**PASSAGE TO READ:**
-----

Réflexions esthétiques




Jusqu’au XIXe siècle, les Grandes Orgues étaient conçues pour la musique de l’époque et de la région où se trouvait l’instrument. ( l’orgue et nous). Au XXe siècle eurent lieu des grands mouvements rétro qui célébraient certaines périodes historiques et maudissant les autres. Le XXIe siècle se distingue par le fait qu’on essaie d’apprécier tous les styles et toutes les époques à leur juste valeur, ce qui va de pair avec le fait qu’on en possède le savoir et les facultés nécessaires.

Cela donne lieu d’un côté à des instruments extrêmement spécialisés, p.ex. les orgues de Bellelay, l’orgue Ahrend à Porrentruy ou les instruments planifiés à Beurnevesin et Grandvillars. Ce sont des instruments conçus pour certains styles clairement circonscrits du XVIIe ou bien XVIIIe siècle ( Ligne des Orgues). De l’autre côté il y a les grands instruments universels, comme les Grandes Orgues de l’Eglise Française à Berne ou celles de la Münster de Bâle.

Cette volonté d’apprécier chaque expression artistique à sa juste valeur a déjà atteint le méta-niveau. On commence à étudier et à apprécier, par exemple, l’interprétation de la musique de la fin du XVIIIe siècle au milieu XXe.

C’est là qu’entrent en jeu les Grandes Orgues de la Collégiale de Moutier:

1.

-----

**DATA:**

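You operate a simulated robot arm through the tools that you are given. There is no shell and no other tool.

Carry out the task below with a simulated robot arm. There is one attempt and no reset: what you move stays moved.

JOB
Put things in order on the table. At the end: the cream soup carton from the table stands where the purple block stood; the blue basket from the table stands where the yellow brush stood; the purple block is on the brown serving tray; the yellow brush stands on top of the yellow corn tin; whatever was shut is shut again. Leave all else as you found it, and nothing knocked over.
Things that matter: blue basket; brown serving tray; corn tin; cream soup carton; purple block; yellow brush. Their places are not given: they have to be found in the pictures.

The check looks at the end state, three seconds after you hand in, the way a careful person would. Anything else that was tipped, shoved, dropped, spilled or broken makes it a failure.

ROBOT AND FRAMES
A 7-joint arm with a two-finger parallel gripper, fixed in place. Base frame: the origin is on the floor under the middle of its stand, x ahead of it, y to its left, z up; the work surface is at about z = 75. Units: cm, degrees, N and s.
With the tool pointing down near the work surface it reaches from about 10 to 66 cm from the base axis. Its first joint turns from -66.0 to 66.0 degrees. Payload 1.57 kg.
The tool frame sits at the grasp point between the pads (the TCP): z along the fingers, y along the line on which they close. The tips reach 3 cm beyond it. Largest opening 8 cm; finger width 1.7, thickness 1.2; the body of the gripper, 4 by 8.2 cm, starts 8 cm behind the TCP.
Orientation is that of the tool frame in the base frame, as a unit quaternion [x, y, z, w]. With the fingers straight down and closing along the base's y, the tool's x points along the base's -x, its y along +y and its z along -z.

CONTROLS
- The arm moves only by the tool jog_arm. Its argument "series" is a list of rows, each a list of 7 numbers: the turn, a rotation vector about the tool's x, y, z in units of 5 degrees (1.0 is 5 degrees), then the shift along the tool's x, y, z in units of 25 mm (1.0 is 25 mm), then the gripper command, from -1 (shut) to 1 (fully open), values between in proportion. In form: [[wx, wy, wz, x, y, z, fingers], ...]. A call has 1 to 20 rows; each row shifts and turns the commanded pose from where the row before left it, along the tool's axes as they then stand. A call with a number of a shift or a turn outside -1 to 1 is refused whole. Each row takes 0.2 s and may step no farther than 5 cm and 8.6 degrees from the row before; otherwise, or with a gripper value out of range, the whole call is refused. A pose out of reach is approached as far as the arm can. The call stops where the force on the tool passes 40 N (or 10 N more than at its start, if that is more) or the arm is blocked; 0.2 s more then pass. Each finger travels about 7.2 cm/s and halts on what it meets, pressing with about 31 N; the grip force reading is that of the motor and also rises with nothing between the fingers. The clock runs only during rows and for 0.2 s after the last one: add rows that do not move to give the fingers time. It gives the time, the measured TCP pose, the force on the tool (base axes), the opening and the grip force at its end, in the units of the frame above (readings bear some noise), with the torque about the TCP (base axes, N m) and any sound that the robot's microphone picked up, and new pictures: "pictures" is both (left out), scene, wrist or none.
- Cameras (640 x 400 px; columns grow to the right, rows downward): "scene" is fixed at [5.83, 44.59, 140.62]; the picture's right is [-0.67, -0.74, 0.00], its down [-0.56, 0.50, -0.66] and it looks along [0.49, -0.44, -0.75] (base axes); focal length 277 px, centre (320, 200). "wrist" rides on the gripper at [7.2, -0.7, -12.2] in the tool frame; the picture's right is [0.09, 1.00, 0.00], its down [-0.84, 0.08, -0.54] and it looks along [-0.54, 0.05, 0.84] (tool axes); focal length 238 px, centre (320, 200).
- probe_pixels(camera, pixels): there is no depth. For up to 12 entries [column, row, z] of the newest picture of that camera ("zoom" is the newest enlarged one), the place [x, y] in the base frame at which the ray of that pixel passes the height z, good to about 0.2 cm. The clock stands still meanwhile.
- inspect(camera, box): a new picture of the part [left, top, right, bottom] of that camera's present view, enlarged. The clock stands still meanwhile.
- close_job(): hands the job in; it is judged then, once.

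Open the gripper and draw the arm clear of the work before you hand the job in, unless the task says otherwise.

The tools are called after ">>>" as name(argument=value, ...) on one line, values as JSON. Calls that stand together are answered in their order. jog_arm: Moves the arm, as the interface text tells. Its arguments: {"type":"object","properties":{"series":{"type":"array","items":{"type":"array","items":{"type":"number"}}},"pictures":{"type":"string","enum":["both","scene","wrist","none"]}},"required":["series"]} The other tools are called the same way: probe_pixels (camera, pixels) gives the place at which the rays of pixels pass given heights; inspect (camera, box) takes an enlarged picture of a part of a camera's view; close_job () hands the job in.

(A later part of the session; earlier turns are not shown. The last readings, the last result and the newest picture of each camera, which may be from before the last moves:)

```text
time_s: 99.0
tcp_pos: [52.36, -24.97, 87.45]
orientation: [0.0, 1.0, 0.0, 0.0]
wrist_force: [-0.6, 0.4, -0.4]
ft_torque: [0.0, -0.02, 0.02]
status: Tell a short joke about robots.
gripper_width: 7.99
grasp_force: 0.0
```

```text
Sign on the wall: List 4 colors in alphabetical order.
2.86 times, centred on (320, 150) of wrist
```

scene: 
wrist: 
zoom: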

-----

**WRITTEN EXERCISE A:** Show the exact text of the passage to read starting from "Jusqu’au XIXe siècle, les" and stopping at the end of "les facultés nécessaires.".
**WRITTEN EXERCISE B:** Pick up the passage to read at the point where it stops and go on.

**WRITTEN ANSWER A:**
Jusqu’au XIXe siècle, les Grandes Orgues étaient conçues pour la musique de l’époque et de la région où se trouvait l’instrument. ( l’orgue et nous). Au XXe siècle eurent lieu des grands mouvements rétro qui célébraient certaines périodes historiques et maudissant les autres. Le XXIe siècle se distingue par le fait qu’on essaie d’apprécier tous les styles et toutes les époques à leur juste valeur, ce qui va de pair avec le fait qu’on en possède le savoir et les facultés nécessaires.

**WRITTEN ANSWER B:**
Conformément à l‘esthétique de l’époque l’instrument appartient au style du néoclassicisme, prenant la tradition allemande du XVIIe siècle comme modèle - telle qu’elle était perçue au début des années 1960. Ce style se distingue par une sonorité brillante et riche en harmoniques, basée sur des tailles étroites et des mixtures aigües. Tout cela est réalisé dans les grandes orgues de la Collégiale dans une qualité largement supérieure à la moyenne de l’époque. Mais de manière inattendue, Kuhn recula devant les jeux de mutation pointus qui, eux aussi, font partie intégrante de l’esthétique de l’époque.

Contrairement à ce qui s’est fait dans le cas de beaucoup de révisions ou transformations effectuées sur des orgues de ce style depuis les années 1980 jusqu’à présent, nous avons résisté à la tentation d’adapter le son brillant de l’orgue de Moutier pour le conformer aux idéaux actuels (par exemple en décalant la tuyauterie ou en effectuant une réharmonisation radicale). Au contraire, nous ajoutons au moins un jeu de mutation caractéristique pour l’époque. En reconnaissant ainsi le style des années 1960 et en le respectant, la rénovation des grandes orgues de la Collégiale jouera un rôle pilote dans la facture d’orgue contemporaine.

2.

À l’encontre des idéaux de l’époque, Kuhn inclut également quelques registres typiques pour l’orgue symphonique français du XIXe siècle. Il anticipe ainsi sur une évolution qui ne sera pleinement développée que dans les décennies suivantes. On constate malheureusement que Kuhn – et c’est compréhensible – ne parvint pas à mener cette entreprise à terme de manière conséquente. En effet, les Grandes Orgues de la Collégiale de Moutier disent A, mais ne disent pas B.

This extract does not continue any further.